- Document

— Start —

2013-12-02

By Burt Prelutsky  ~ 

It’s mainly because we get to see senators on TV all the time, making pronouncements from on high that when it comes to handicapping presidential runs, senators get most of the attention. However, all that being a senator prepares you for is voting. That’s because the Senate is part of the legislative branch of government, whereas being president puts you atop the executive branch.

Being a governor, however, is similar to being a president. He has to know how to work with legislative bodies in which most of its members might belong to a different party. He has to know how to delegate responsibility. In short, he has to be an executive smart enough to surround himself with competent staffers, and not merely possess a voice box and a compulsion to see himself on the evening news. That is why I hope to see someone like Scott Walker, Mike Pence or Bobby Jindal, heading up the GOP ticket in 2016.

I wouldn’t object to someone like Ted Cruz, Rand Paul or Marco Rubio, being a running mate, if it’s necessary to provide geographical balance to the ticket or to help carry an important state.

Unlike others, I look back longingly on the days when a few savvy party bosses picked the candidates, and didn’t leave it up to primaries and state caucuses to thin the herd. All those do is waste a ton of money and leave the eventual candidate bloody, while bestowing the Democrats with a multitude of sound bites with which they can then pummel their opponent in the general election.

— End —

- Record list
— Start —

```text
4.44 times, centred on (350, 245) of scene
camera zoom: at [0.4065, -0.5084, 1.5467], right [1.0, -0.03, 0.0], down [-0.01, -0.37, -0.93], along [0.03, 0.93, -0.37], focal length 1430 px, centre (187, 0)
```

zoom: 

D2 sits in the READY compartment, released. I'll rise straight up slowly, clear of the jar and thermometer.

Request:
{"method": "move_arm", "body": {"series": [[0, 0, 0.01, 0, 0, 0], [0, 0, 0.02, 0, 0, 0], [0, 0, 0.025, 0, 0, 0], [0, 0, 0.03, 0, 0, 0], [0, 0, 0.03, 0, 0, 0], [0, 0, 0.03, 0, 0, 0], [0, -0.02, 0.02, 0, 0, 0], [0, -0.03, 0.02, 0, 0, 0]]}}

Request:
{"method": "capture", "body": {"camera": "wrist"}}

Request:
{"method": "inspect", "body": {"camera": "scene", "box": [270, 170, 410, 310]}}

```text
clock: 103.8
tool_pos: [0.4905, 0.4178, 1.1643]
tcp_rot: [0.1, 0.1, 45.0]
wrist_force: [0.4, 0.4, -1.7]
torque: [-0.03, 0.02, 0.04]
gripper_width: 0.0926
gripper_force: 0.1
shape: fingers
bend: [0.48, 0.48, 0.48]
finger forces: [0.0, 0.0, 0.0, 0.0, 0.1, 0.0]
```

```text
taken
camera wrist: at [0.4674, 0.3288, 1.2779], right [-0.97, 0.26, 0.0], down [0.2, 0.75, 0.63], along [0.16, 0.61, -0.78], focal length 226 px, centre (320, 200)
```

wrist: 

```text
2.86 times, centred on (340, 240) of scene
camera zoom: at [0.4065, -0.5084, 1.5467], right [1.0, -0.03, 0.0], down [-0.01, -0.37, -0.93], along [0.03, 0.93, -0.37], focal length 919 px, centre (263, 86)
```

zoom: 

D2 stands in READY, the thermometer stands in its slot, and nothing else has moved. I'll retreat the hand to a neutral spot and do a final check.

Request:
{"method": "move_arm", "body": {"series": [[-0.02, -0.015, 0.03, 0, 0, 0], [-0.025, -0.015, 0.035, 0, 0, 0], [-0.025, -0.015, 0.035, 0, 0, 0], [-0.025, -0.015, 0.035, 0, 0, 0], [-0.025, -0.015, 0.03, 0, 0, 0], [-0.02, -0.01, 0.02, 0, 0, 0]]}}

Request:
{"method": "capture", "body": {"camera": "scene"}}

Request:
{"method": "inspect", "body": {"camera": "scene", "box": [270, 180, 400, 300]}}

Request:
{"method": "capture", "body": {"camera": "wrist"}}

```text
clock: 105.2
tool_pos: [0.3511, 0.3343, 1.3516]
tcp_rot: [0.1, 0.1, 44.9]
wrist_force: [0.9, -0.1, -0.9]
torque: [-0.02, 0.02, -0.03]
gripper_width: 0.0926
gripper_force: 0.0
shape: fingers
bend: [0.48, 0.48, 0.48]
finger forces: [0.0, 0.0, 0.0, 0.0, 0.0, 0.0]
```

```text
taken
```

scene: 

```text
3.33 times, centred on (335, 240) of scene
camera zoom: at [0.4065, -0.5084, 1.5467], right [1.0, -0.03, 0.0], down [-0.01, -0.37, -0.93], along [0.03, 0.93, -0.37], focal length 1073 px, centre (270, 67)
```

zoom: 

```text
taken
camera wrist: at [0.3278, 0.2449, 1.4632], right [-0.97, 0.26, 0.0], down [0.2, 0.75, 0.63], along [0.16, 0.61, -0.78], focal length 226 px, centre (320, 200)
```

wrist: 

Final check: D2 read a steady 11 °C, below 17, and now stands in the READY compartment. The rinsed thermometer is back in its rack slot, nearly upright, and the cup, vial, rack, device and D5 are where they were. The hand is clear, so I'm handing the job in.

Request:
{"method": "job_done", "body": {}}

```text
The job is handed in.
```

— End —
— Start —

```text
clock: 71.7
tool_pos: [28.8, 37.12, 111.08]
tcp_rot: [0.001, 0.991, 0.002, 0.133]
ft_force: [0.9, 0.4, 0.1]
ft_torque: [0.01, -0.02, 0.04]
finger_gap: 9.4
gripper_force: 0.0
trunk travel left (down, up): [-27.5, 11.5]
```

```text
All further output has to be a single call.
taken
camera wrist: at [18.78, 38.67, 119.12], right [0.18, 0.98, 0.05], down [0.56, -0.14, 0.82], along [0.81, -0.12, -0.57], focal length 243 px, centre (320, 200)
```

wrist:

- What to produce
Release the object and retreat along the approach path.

— End —

- What to produce
Cite the document exactly. Begin with "Being a governor, however, is" and finish with "an important state.".

- Response to the task
Being a governor, however, is similar to being a president. He has to know how to work with legislative bodies in which most of its members might belong to a different party. He has to know how to delegate responsibility. In short, he has to be an executive smart enough to surround himself with competent staffers, and not merely possess a voice box and a compulsion to see himself on the evening news. That is why I hope to see someone like Scott Walker, Mike Pence or Bobby Jindal, heading up the GOP ticket in 2016.

I wouldn’t object to someone like Ted Cruz, Rand Paul or Marco Rubio, being a running mate, if it’s necessary to provide geographical balance to the ticket or to help carry an important state.